[Begin Information shown]

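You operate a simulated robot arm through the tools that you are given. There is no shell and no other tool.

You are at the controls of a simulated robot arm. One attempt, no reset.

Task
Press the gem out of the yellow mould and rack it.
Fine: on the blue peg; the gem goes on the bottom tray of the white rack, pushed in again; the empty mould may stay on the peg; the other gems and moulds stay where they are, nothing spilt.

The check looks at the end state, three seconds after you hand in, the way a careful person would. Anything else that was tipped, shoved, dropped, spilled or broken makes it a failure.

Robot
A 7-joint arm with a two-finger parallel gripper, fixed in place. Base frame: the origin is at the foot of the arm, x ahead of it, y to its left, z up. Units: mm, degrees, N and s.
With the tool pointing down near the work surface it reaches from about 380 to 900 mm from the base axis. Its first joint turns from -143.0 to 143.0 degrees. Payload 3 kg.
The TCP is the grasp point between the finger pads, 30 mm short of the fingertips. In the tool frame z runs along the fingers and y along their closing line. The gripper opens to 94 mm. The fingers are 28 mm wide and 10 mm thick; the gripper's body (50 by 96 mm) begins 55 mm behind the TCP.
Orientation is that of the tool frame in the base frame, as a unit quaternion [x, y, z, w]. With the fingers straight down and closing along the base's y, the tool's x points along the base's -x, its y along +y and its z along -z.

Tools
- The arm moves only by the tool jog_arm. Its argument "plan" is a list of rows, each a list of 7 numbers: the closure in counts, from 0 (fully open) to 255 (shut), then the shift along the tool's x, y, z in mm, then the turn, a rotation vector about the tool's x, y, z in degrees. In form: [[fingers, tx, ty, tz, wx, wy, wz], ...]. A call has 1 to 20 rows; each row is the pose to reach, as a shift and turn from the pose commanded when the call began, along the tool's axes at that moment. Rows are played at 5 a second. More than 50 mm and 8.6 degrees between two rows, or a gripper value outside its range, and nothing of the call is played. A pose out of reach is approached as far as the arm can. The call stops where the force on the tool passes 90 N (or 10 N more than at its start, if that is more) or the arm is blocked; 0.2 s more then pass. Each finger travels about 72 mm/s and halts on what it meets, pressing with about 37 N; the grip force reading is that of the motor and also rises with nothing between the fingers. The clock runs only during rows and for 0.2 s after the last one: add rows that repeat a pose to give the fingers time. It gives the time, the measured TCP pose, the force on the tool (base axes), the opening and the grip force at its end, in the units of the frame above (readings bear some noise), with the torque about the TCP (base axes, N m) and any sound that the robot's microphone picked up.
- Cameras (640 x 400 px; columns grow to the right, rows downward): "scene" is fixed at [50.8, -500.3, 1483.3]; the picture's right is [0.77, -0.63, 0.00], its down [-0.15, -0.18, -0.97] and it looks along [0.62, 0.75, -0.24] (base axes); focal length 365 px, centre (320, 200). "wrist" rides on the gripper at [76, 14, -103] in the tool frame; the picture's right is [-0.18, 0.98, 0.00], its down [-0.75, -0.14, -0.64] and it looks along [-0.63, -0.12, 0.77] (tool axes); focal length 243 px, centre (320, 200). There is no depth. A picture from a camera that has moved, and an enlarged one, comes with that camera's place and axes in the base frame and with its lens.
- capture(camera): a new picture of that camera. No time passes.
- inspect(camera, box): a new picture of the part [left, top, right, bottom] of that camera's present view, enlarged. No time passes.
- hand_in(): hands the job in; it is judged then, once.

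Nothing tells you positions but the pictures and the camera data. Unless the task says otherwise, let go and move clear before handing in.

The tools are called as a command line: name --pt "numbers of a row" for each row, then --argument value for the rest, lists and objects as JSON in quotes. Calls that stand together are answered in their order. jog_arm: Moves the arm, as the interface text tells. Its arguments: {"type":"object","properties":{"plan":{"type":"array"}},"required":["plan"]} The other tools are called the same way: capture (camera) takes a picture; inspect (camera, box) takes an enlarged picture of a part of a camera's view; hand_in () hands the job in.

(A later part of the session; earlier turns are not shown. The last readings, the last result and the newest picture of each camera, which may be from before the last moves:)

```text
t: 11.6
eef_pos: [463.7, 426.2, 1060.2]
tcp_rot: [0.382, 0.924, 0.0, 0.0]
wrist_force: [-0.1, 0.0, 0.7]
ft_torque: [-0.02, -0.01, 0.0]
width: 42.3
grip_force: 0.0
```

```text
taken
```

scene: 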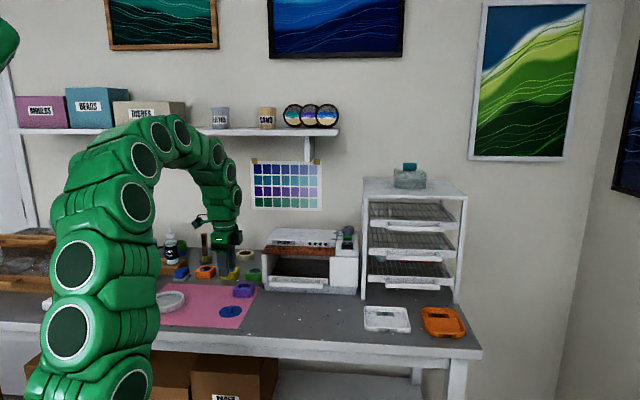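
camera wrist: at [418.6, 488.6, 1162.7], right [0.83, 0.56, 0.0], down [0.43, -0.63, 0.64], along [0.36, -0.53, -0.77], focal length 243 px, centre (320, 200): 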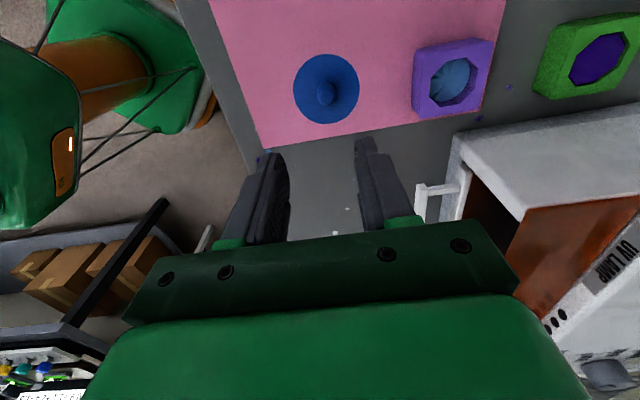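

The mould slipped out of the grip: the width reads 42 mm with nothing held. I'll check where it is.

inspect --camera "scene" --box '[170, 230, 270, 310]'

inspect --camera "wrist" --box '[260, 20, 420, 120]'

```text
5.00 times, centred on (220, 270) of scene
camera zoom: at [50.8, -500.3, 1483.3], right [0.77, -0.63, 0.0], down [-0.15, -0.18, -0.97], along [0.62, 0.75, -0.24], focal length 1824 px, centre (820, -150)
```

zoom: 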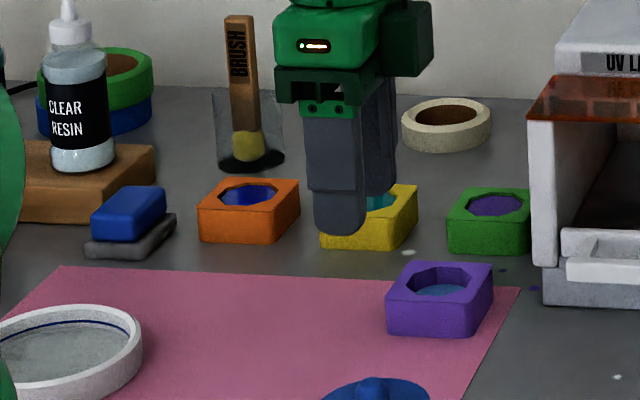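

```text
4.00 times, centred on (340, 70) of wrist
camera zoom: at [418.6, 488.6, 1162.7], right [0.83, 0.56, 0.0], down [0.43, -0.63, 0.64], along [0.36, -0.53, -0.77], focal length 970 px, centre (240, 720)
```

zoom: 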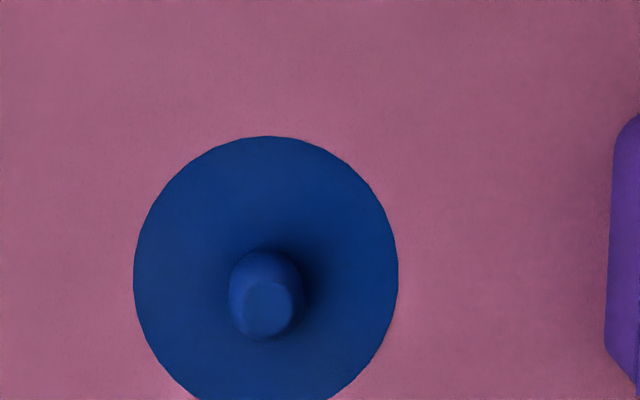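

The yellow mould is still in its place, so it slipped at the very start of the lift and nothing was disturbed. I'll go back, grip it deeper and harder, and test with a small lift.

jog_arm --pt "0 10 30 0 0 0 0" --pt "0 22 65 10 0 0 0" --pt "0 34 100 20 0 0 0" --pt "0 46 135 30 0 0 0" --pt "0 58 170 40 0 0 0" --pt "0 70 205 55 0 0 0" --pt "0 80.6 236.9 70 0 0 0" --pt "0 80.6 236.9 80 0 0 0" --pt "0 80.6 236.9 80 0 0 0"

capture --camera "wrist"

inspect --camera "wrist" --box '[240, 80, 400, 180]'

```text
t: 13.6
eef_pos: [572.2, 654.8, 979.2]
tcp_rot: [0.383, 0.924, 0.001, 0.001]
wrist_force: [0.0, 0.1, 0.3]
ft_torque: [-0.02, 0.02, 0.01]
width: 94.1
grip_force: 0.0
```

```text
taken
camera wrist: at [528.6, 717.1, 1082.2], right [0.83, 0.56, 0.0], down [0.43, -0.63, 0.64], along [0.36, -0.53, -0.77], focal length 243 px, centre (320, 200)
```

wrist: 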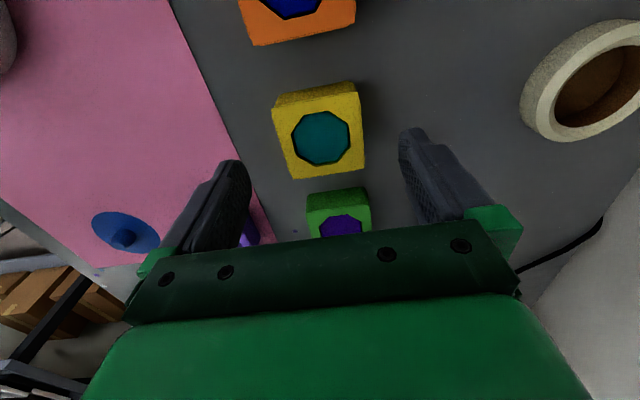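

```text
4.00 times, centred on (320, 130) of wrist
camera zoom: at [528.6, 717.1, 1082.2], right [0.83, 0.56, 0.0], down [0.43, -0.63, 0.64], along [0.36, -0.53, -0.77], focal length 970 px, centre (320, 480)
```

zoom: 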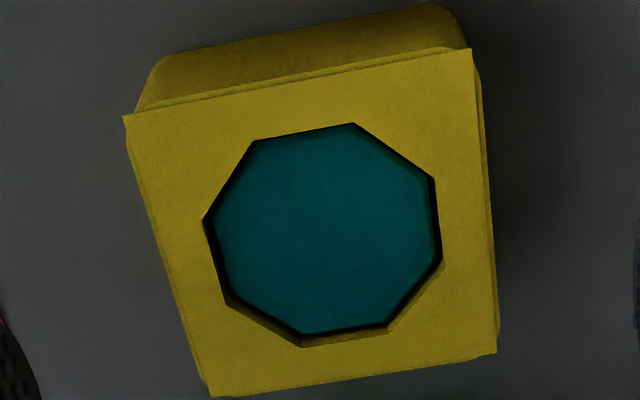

[End Information shown]

# Exercise:
Output the data exactly. Pictures don't belong in the result. Give them as a JSON list of strings, one for each line, with blank lines left out.

# Finished answer:
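[
  "You operate a simulated robot arm through the tools that you are given. There is no shell and no other tool.",
  "You are at the controls of a simulated robot arm. One attempt, no reset.",
  "Task",
  "Press the gem out of the yellow mould and rack it.",
  "Fine: on the blue peg; the gem goes on the bottom tray of the white rack, pushed in again; the empty mould may stay on the peg; the other gems and moulds stay where they are, nothing spilt.",
  "The check looks at the end state, three seconds after you hand in, the way a careful person would. Anything else that was tipped, shoved, dropped, spilled or broken makes it a failure.",
  "Robot",
  "A 7-joint arm with a two-finger parallel gripper, fixed in place. Base frame: the origin is at the foot of the arm, x ahead of it, y to its left, z up. Units: mm, degrees, N and s.",
  "With the tool pointing down near the work surface it reaches from about 380 to 900 mm from the base axis. Its first joint turns from -143.0 to 143.0 degrees. Payload 3 kg.",
  "The TCP is the grasp point between the finger pads, 30 mm short of the fingertips. In the tool frame z runs along the fingers and y along their closing line. The gripper opens to 94 mm. The fingers are 28 mm wide and 10 mm thick; the gripper's body (50 by 96 mm) begins 55 mm behind the TCP.",
  "Orientation is that of the tool frame in the base frame, as a unit quaternion [x, y, z, w]. With the fingers straight down and closing along the base's y, the tool's x points along the base's -x, its y along +y and its z along -z.",
  "Tools",
  "- The arm moves only by the tool jog_arm. Its argument \"plan\" is a list of rows, each a list of 7 numbers: the closure in counts, from 0 (fully open) to 255 (shut), then the shift along the tool's x, y, z in mm, then the turn, a rotation vector about the tool's x, y, z in degrees. In form: [[fingers, tx, ty, tz, wx, wy, wz], ...]. A call has 1 to 20 rows; each row is the pose to reach, as a shift and turn from the pose commanded when the call began, along the tool's axes at that moment. Rows are played at 5 a second. More than 50 mm and 8.6 degrees between two rows, or a gripper value outside its range, and nothing of the call is played. A pose out of reach is approached as far as the arm can. The call stops where the force on the tool passes 90 N (or 10 N more than at its start, if that is more) or the arm is blocked; 0.2 s more then pass. Each finger travels about 72 mm/s and halts on what it meets, pressing with about 37 N; the grip force reading is that of the motor and also rises with nothing between the fingers. The clock runs only during rows and for 0.2 s after the last one: add rows that repeat a pose to give the fingers time. It gives the time, the measured TCP pose, the force on the tool (base axes), the opening and the grip force at its end, in the units of the frame above (readings bear some noise), with the torque about the TCP (base axes, N m) and any sound that the robot's microphone picked up.",
  "- Cameras (640 x 400 px; columns grow to the right, rows downward): \"scene\" is fixed at [50.8, -500.3, 1483.3]; the picture's right is [0.77, -0.63, 0.00], its down [-0.15, -0.18, -0.97] and it looks along [0.62, 0.75, -0.24] (base axes); focal length 365 px, centre (320, 200). \"wrist\" rides on the gripper at [76, 14, -103] in the tool frame; the picture's right is [-0.18, 0.98, 0.00], its down [-0.75, -0.14, -0.64] and it looks along [-0.63, -0.12, 0.77] (tool axes); focal length 243 px, centre (320, 200). There is no depth. A picture from a camera that has moved, and an enlarged one, comes with that camera's place and axes in the base frame and with its lens.",
  "- capture(camera): a new picture of that camera. No time passes.",
  "- inspect(camera, box): a new picture of the part [left, top, right, bottom] of that camera's present view, enlarged. No time passes.",
  "- hand_in(): hands the job in; it is judged then, once.",
  "Nothing tells you positions but the pictures and the camera data. Unless the task says otherwise, let go and move clear before handing in.",
  "The tools are called as a command line: name --pt \"numbers of a row\" for each row, then --argument value for the rest, lists and objects as JSON in quotes. Calls that stand together are answered in their order. jog_arm: Moves the arm, as the interface text tells. Its arguments: {\"type\":\"object\",\"properties\":{\"plan\":{\"type\":\"array\"}},\"required\":[\"plan\"]} The other tools are called the same way: capture (camera) takes a picture; inspect (camera, box) takes an enlarged picture of a part of a camera's view; hand_in () hands the job in.",
  "(A later part of the session; earlier turns are not shown. The last readings, the last result and the newest picture of each camera, which may be from before the last moves:)",
  "```text",
  "t: 11.6",
  "eef_pos: [463.7, 426.2, 1060.2]",
  "tcp_rot: [0.382, 0.924, 0.0, 0.0]",
  "wrist_force: [-0.1, 0.0, 0.7]",
  "ft_torque: [-0.02, -0.01, 0.0]",
  "width: 42.3",
  "grip_force: 0.0",
  "```",
  "```text",
  "taken",
  "```",
  "scene: ",
  "camera wrist: at [418.6, 488.6, 1162.7], right [0.83, 0.56, 0.0], down [0.43, -0.63, 0.64], along [0.36, -0.53, -0.77], focal length 243 px, centre (320, 200): ",
  "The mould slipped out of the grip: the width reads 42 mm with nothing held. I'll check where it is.",
  "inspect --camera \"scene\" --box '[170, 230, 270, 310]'",
  "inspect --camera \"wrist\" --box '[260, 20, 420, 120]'",
  "```text",
  "5.00 times, centred on (220, 270) of scene",
  "camera zoom: at [50.8, -500.3, 1483.3], right [0.77, -0.63, 0.0], down [-0.15, -0.18, -0.97], along [0.62, 0.75, -0.24], focal length 1824 px, centre (820, -150)",
  "```",
  "zoom: ",
  "```text",
  "4.00 times, centred on (340, 70) of wrist",
  "camera zoom: at [418.6, 488.6, 1162.7], right [0.83, 0.56, 0.0], down [0.43, -0.63, 0.64], along [0.36, -0.53, -0.77], focal length 970 px, centre (240, 720)",
  "```",
  "zoom: ",
  "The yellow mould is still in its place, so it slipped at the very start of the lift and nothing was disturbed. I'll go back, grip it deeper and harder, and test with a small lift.",
  "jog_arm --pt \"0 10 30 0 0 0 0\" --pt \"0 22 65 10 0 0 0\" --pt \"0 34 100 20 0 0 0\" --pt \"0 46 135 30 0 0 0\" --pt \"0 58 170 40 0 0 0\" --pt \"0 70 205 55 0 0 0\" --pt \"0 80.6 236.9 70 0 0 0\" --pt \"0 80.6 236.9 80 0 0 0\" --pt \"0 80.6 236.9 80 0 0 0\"",
  "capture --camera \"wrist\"",
  "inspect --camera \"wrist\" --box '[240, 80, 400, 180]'",
  "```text",
  "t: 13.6",
  "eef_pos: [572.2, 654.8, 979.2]",
  "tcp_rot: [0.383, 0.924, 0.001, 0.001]",
  "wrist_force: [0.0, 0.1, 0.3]",
  "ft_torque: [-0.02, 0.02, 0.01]",
  "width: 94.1",
  "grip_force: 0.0",
  "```",
  "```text",
  "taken",
  "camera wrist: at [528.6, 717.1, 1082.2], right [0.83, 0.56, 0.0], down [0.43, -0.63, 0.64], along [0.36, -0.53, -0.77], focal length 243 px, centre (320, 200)",
  "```",
  "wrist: ",
  "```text",
  "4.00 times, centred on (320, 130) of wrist",
  "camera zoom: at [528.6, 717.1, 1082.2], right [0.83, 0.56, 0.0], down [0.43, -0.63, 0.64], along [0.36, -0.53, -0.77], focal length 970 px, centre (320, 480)",
  "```",
  "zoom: "
]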